Fünf Kernforderungen der Wirtschaft
Erstens sollen die Rollen im Gesundheitssektor klarer getrennt werden: Die öffentliche Hand soll die Rahmenbedingungen festlegen, das Erbringen der Leistungen aber privaten Organisationen überlassen. Zweitens fordert economiesuisse mehr Mut zum Wettbewerb. Voraussetzung dafür ist eine deutlich höhere Transparenz über die Qualität der erbrachten Leistungen. Nur wenn die Konsumentinnen und Konsumenten gut informiert eine Auswahl treffen können, werden sich Qualität und Effizienz durchsetzen. Der Zugang zu innovativen Behandlungsmöglichkeiten für alle ist das dritte Kernanliegen der Wirtschaft. Hier steht die Politik in der Verantwortung, innovationsfreundliche Rahmenbedingungen zu schaffen – nicht nur für die Entwicklung neuer Therapien, sondern auch für moderne Prozesse wie das elektronische Patientendossier.

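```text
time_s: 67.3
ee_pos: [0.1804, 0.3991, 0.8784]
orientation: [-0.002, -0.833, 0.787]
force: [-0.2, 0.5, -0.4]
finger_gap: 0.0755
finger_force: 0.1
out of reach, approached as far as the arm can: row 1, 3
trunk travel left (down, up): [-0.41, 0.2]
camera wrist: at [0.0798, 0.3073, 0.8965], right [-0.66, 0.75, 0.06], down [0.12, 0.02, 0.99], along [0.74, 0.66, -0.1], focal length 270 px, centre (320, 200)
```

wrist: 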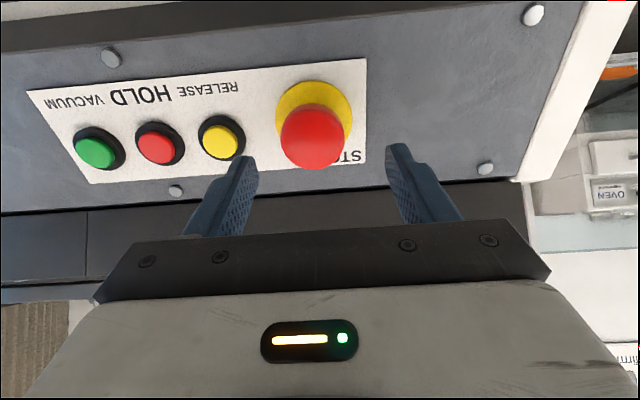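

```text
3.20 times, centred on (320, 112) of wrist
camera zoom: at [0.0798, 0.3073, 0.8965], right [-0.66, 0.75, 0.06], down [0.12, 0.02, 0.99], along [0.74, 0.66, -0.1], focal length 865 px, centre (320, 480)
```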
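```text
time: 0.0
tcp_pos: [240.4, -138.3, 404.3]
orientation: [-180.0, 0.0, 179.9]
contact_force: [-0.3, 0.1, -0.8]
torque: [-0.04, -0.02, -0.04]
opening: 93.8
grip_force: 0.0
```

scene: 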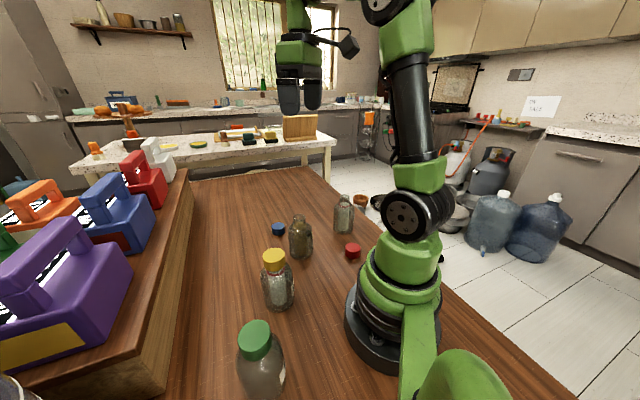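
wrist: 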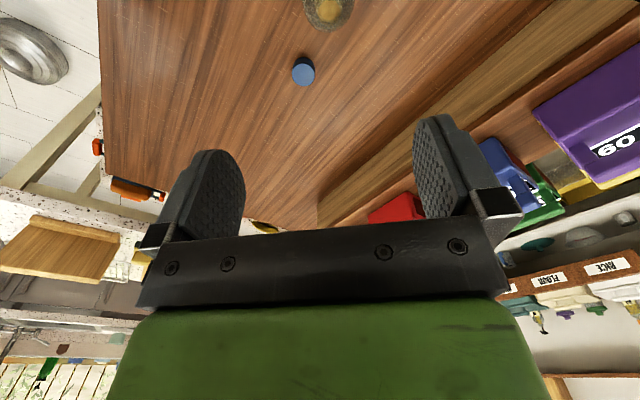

Eine vierte Forderung von economiesuisse zielt auf die Selbstverantwortung: Gut informierte Patientinnen und Patienten, die über entsprechende Wahlmöglichkeiten verfügen, stärken die Branche langfristig. Ohne sie ist ein echter Leistungswettbewerb nicht denkbar. Er funktioniert aber nur, wenn fünftens auch finanzielle Gesichtspunkte bei den Entscheidungen der Kundinnen und Kunden eine Rolle spielen. Deshalb sollte sich der allgemeine Trend hin zu mehr Individualismus auch in der Finanzierung der Gesundheitsleistungen abbilden. Heute ist das Gegenteil der Fall: Der solidarisch finanzierte Anteil der Gesundheitskosten steigt von Jahr zu Jahr, was sich unter anderem in höheren Grundversicherungsprämien niederschlägt.
Grössere Freiräume für bessere Entscheidungen
Anstatt mit politischen Vorstössen und Initiativen einfach die Kosten deckeln zu wollen, verfolgt economiesuisse einen ganzheitlichen Ansatz. Das Krankenversicherungsgesetz basiert auf dem Modell des regulierten Wettbewerbs. Um diesen zu verbessern, wäre eine einheitliche Finanzierung von ambulanten und stationären Leistungen und der Umbau hin zu einem werteorientierten Gesundheitswesen vonnöten. Ein Reformplan von Frau Prof. Elizabeth Teisberg liegt vor. So wird das Schweizer Gesundheitssystem mit weniger engen staatlichen Eingriffen zukunftstauglich gemacht: für Innovation, für unternehmerisches Handeln und für informationsbasierte Entscheidungen auf Patientenseite.